======== Supplied data

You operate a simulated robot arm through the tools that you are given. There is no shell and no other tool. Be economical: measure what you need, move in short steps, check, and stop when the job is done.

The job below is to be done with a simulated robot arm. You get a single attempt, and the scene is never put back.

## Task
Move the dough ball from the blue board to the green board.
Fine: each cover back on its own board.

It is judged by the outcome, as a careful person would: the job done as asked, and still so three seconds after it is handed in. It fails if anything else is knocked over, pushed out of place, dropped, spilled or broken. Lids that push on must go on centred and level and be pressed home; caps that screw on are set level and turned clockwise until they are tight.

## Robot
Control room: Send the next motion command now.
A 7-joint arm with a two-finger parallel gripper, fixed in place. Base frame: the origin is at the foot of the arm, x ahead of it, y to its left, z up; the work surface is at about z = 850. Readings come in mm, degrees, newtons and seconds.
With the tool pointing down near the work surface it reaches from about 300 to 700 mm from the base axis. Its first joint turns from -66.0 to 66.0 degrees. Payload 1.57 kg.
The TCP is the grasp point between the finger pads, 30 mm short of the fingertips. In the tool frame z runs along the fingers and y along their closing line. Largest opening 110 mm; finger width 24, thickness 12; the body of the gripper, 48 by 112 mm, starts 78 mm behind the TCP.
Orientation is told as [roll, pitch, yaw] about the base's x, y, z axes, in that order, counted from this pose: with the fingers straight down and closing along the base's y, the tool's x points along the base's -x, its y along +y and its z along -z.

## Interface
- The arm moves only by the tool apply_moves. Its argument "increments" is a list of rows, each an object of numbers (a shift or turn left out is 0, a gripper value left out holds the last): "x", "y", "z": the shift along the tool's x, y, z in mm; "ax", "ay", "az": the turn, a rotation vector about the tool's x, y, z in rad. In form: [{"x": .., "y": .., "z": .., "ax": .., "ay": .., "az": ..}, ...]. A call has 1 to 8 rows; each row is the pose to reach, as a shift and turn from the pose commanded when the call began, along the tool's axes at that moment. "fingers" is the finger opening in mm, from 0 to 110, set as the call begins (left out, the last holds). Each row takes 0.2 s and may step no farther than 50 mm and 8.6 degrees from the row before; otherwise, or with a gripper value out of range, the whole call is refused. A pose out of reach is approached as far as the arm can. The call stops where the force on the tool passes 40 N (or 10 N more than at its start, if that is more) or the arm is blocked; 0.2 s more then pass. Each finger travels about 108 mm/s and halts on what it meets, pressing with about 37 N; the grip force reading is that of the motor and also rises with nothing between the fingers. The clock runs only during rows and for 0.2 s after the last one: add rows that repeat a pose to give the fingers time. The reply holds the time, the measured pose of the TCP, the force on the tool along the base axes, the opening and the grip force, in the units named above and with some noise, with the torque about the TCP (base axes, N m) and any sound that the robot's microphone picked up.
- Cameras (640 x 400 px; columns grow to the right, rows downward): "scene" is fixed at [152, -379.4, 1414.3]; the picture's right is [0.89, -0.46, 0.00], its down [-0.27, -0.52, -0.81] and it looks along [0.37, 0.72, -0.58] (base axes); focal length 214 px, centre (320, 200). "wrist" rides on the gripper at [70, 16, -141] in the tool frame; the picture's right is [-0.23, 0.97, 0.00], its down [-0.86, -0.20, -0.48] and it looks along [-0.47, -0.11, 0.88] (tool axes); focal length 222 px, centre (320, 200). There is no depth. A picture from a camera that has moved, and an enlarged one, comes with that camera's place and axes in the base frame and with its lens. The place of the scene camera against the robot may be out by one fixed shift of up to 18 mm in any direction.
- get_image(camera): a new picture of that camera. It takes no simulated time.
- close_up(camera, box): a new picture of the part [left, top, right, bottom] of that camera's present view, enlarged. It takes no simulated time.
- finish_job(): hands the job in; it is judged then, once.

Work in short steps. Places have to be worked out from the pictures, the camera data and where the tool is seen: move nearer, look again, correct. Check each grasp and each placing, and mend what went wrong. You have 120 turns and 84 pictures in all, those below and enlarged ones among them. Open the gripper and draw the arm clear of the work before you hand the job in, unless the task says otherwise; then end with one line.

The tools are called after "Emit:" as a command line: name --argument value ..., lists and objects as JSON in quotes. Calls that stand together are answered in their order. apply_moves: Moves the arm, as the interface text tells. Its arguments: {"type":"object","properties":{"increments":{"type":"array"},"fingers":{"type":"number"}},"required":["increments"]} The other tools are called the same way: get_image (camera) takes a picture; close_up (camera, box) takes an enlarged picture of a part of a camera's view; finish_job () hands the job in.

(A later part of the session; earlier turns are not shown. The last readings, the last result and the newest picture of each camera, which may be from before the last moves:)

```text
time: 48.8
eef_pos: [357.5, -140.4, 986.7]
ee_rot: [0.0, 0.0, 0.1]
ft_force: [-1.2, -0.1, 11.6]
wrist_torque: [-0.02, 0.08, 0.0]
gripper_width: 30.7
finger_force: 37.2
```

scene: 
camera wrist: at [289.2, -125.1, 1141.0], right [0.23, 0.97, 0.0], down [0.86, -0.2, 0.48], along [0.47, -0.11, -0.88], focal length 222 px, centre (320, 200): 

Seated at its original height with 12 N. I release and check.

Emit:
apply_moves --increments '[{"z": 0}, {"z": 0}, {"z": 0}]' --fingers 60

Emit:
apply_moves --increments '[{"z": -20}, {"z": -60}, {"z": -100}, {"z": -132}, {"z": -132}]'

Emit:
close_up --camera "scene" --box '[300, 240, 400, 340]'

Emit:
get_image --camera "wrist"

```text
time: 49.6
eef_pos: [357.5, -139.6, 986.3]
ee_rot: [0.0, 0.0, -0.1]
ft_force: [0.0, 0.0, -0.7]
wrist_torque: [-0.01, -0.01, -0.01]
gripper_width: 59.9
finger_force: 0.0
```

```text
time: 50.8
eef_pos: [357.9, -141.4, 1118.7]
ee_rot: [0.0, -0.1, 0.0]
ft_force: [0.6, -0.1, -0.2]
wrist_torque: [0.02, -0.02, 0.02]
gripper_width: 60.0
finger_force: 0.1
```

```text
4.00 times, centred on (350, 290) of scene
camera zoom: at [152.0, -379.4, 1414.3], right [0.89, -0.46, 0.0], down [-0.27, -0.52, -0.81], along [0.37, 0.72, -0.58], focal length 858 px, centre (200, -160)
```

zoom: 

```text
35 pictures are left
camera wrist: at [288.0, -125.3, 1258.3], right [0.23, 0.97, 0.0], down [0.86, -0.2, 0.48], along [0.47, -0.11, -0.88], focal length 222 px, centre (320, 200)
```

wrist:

================

Task to complete: Your task is to quote the lines above, beginning with the first and ending with the one that holds "## Interface".

Written reply:
You operate a simulated robot arm through the tools that you are given. There is no shell and no other tool. Be economical: measure what you need, move in short steps, check, and stop when the job is done.

The job below is to be done with a simulated robot arm. You get a single attempt, and the scene is never put back.

## Task
Move the dough ball from the blue board to the green board.
Fine: each cover back on its own board.

It is judged by the outcome, as a careful person would: the job done as asked, and still so three seconds after it is handed in. It fails if anything else is knocked over, pushed out of place, dropped, spilled or broken. Lids that push on must go on centred and level and be pressed home; caps that screw on are set level and turned clockwise until they are tight.

## Robot
Control room: Send the next motion command now.
A 7-joint arm with a two-finger parallel gripper, fixed in place. Base frame: the origin is at the foot of the arm, x ahead of it, y to its left, z up; the work surface is at about z = 850. Readings come in mm, degrees, newtons and seconds.
With the tool pointing down near the work surface it reaches from about 300 to 700 mm from the base axis. Its first joint turns from -66.0 to 66.0 degrees. Payload 1.57 kg.
The TCP is the grasp point between the finger pads, 30 mm short of the fingertips. In the tool frame z runs along the fingers and y along their closing line. Largest opening 110 mm; finger width 24, thickness 12; the body of the gripper, 48 by 112 mm, starts 78 mm behind the TCP.
Orientation is told as [roll, pitch, yaw] about the base's x, y, z axes, in that order, counted from this pose: with the fingers straight down and closing along the base's y, the tool's x points along the base's -x, its y along +y and its z along -z.

## Interface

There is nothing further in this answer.